In response to Terry Penfold’s letter in The Stage two weeks ago (‘Black and Asian actors overlooked’, March 6, page 8) I welcome a turn in the tide that could make it the norm to criticise a production for having an all-white cast, as opposed to one which declares that colour-blind casting does not ‘make sense’ when it means, for instance, the white daughter of a black father onstage. Or indeed, that an English king cannot be played by a black man, a comment that I am still finding myself having to defend in the casting of my Shakespeare Histories Cycle, which comes to the Roundhouse in April.
Romola Garai (Nina) and Richard Goulding (Konstantin) in The Seagull at the Courtyard Theatre, Stratford upon Avon Photo: Tristram Kenton
It is true that the company of 25 actors cross-cast in Trevor Nunn’s King Lear and the Seagull were all white. It is also true that this company is an exception to every other RSC acting company over the last few years. As Mr Penfold points out, the RSC has “regularly presented black and Asian actors in leading roles”, both in our classic repertoire and in our new work. We haven’t stopped.
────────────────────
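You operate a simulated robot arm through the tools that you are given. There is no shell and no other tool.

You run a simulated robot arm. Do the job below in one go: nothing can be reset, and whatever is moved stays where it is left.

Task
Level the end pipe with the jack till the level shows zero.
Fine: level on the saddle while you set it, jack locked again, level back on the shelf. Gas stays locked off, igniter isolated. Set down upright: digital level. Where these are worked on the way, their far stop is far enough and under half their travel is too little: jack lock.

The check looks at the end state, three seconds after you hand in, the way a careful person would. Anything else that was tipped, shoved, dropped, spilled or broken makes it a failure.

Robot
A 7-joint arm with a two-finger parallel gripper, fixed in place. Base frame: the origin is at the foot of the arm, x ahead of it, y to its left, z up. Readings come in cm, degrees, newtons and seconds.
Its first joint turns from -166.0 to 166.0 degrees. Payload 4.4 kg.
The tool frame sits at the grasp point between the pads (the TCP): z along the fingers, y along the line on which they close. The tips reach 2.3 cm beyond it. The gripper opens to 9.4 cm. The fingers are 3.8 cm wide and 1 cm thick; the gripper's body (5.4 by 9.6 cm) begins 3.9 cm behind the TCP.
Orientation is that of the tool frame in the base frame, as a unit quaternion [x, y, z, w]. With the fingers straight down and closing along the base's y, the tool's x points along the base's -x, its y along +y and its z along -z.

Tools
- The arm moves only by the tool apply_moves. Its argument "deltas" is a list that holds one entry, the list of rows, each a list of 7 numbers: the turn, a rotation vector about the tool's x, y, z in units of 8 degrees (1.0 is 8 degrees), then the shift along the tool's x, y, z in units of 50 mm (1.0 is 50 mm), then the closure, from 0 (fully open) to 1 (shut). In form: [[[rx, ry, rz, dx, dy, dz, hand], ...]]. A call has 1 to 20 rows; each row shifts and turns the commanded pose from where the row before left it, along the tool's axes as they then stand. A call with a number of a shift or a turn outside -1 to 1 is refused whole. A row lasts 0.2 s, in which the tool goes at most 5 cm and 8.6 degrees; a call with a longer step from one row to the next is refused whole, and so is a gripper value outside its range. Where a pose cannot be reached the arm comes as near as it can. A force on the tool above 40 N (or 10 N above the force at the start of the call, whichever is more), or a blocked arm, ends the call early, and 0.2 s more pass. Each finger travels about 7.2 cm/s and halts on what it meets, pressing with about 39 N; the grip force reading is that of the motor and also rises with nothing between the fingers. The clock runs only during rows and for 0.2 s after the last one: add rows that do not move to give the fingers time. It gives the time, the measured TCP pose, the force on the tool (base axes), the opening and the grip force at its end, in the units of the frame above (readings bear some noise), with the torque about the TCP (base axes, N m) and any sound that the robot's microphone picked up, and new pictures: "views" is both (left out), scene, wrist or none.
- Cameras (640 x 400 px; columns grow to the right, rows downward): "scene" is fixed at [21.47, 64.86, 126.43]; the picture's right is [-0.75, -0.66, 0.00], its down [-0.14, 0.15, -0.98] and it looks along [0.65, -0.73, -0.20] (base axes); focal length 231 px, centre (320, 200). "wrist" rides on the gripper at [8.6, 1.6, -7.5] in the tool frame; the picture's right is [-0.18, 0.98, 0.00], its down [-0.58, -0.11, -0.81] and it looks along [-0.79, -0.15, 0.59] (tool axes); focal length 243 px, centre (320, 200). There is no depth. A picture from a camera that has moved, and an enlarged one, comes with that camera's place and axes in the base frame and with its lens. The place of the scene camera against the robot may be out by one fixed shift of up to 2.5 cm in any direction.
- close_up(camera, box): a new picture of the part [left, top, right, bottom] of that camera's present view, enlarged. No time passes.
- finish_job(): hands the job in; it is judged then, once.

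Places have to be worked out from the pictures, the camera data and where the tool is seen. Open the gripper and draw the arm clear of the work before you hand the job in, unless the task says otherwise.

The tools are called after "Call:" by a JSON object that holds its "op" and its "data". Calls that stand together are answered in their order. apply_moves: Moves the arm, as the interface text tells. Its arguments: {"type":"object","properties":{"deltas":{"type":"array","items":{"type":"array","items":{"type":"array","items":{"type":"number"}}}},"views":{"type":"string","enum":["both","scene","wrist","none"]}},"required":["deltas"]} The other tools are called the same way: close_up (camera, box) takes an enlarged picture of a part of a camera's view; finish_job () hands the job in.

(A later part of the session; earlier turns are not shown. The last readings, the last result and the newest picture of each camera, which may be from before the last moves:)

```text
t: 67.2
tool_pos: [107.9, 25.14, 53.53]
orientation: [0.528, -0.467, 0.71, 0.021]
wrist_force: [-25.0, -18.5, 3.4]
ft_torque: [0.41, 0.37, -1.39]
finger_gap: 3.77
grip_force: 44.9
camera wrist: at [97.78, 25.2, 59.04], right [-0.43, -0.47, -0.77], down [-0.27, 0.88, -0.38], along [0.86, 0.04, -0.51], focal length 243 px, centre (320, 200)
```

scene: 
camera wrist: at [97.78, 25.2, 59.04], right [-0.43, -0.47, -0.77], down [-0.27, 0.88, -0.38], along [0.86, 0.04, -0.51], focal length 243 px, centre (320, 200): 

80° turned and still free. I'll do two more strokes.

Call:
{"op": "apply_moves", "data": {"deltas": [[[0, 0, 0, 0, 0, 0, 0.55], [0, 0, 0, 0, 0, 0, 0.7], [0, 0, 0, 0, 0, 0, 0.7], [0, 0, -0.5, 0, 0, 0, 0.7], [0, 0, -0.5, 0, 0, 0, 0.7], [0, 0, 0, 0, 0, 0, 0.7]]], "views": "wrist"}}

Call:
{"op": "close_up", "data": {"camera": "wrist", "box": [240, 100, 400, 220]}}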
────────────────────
This year is no different, and our shows in Stratford, some of which will grace the West End stages later on in the year, will boast, among a diverse company as a whole, a Bottom, an Oberon, a Titania, a Bianca, a Hermia, an Old Gobbo, a Rosaline, a Henry VI, a Warwick and a Lady Percy, none of whom are white.
It’s not about ticking boxes. It’s about employing the finest actors for the job, whatever their colour. Hopefully we can continue, along with the other off-West End theatre companies, to get those actors seen, to turn that tide, and to finally put to rest the kind of Daily Mail prejudice that is much more of a barrier to good casting than the idea that “the classics” do not lend themselves to diversity on the West End stage.